Come tutti quelli che hanno un sito, un blog da aggiornare, anch’io ho sempre da parte qualche breve articolo pronto all’uso, da pubblicare quando vado di corsa e non ho tempo per scrivere qualcosa di nuovo. Da poco avevo ripreso ad attingere al magazzino dei post senza problemi, poi è arrivata l’ultima tempesta, quella più grossa persino della pandemia: guerra e morte.

Ora argomentare su qualsiasi tema mi pare inadeguato e fatico a superare il disagio per certi commenti da bar, o meglio da social, che pure ascolto mentre scrivo al computer in una stanza ben riscaldata, seduta su una comoda sedia ergonomica con il sostegno lombare e la regolazione dell’altezza della seduta. Quando ho voglia bevo un caffè o una tisana, sgranocchio mandorle e, tra un capitolo e l’altro del libro che ho in corso, mi interrogo su cosa cucinare per il pranzo.

C’è un che di osceno nello stile di vita che manteniamo perfino se in qualche modo diamo una mano ai disgraziati senza più casa né cibo che scappano a piedi, intere famiglie con gli animali al seguito. Eppure andiamo avanti e la sera ci addormentiamo nel lusso di lenzuola pulite indossate da materassi dotati di topper in memory; stirandoci nel letto rivolgiamo ancora un pensiero a quei poveretti sotto le bombe e all’insostenibilità della loro situazione. E quanto volte, prima, ci siamo ricordati con eguale intensità delle altre popolazioni vittime di un conflitto in un teatro di guerra molto più lontano da noi?

Accidenti quanto abbiamo sbagliato e come continuiamo a sbagliare! Ed è sempre così.

Non si temevano ricadute barbariche come le guerre tra popoli europei, così come non si credeva più alle streghe e ai fantasmi; i nostri padri erano tenacemente compenetrati dalla fede della irresistibile forza conciliatrice della tolleranza. Lealmente credevano che i confini e le divergenze esistenti fra le nazioni o le confessioni religiose avrebbero finito per sciogliersi in un comune senso di umanità, concedendo così a tutti la pace e la sicurezza, i beni supremi“. — Cit. da Il mondo di ieri Ricordi di un europeo, un’opera autobiografica dello scrittore austriaco Stefan Zweig, pubblicata per la prima volta nel 1941.

Su un altro libro dello stesso autore, L’amicizia è la vera patria di Joseph Roth e Stefan Zweig, avevo scritto un post nel maggio 2019 – lo trovate qui -. L’ho appena riletto e mi sono stupita per il mal di pancia che già avvertivo prima della pandemia. Non ricordavo che il mio disagio per il marcio in cui viviamo fosse già così acceso. È una pura constatazione, non c’è vanto in ciò che sostengo.
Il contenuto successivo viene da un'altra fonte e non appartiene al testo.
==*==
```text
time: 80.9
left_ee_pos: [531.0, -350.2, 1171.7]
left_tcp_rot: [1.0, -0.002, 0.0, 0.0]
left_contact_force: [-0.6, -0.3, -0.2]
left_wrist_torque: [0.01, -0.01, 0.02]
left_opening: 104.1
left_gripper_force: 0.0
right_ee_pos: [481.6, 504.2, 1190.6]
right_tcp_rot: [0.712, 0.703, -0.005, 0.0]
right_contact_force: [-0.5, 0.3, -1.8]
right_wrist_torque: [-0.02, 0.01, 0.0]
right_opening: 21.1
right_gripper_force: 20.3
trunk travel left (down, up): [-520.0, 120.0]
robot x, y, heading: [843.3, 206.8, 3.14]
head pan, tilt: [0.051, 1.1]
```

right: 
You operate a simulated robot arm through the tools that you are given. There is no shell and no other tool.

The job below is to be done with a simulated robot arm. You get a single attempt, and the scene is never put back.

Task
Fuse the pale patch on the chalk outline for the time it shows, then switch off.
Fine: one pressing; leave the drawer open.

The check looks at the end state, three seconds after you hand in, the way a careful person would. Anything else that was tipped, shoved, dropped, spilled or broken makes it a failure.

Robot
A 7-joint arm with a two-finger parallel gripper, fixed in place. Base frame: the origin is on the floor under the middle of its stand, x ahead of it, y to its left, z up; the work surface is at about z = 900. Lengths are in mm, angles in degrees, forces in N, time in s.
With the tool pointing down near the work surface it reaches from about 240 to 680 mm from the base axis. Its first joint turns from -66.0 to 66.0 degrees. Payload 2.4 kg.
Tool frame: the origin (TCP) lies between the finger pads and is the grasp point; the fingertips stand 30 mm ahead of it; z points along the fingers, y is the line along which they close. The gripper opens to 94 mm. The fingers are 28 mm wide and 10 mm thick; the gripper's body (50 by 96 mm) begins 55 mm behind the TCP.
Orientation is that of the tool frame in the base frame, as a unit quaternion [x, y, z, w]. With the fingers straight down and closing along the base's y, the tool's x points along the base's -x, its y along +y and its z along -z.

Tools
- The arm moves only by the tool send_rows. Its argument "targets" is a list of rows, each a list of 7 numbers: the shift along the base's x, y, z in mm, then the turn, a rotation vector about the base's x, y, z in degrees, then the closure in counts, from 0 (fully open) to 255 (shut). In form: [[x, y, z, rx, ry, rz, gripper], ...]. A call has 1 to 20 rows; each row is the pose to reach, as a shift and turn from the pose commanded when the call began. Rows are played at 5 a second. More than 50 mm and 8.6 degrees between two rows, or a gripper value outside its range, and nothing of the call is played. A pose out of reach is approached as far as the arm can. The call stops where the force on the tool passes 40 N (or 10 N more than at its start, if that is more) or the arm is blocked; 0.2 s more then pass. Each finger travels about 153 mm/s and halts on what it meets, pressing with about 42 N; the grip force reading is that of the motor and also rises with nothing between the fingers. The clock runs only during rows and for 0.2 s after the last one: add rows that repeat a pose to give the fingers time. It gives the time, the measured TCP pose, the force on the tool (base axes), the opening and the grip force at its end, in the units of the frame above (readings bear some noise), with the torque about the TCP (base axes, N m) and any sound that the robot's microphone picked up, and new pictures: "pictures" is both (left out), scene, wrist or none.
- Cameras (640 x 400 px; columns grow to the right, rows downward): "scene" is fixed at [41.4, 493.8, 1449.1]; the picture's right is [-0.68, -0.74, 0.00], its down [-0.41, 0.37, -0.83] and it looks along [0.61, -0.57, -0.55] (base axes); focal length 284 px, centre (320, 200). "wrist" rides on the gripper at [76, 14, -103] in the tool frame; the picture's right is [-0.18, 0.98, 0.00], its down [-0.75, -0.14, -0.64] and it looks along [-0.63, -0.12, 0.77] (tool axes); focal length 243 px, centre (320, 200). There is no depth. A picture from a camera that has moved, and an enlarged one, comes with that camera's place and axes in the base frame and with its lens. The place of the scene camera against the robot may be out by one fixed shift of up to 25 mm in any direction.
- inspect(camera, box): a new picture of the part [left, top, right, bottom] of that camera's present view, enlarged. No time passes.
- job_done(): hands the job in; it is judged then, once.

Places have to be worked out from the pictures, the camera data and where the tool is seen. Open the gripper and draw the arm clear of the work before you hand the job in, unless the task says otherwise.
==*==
Io sono come tutti gli altri e nella sostanza del modo in cui vivo non ho cambiato niente, ne sono consapevole, critico e faccio autocritica e non riesco a restare indifferente. Cerco, non so bene cosa, forse la chiave per uscire da questo stallo. Le colpe però, quelle restano e continuano a pesare mentre giriamo le pagine del calendario.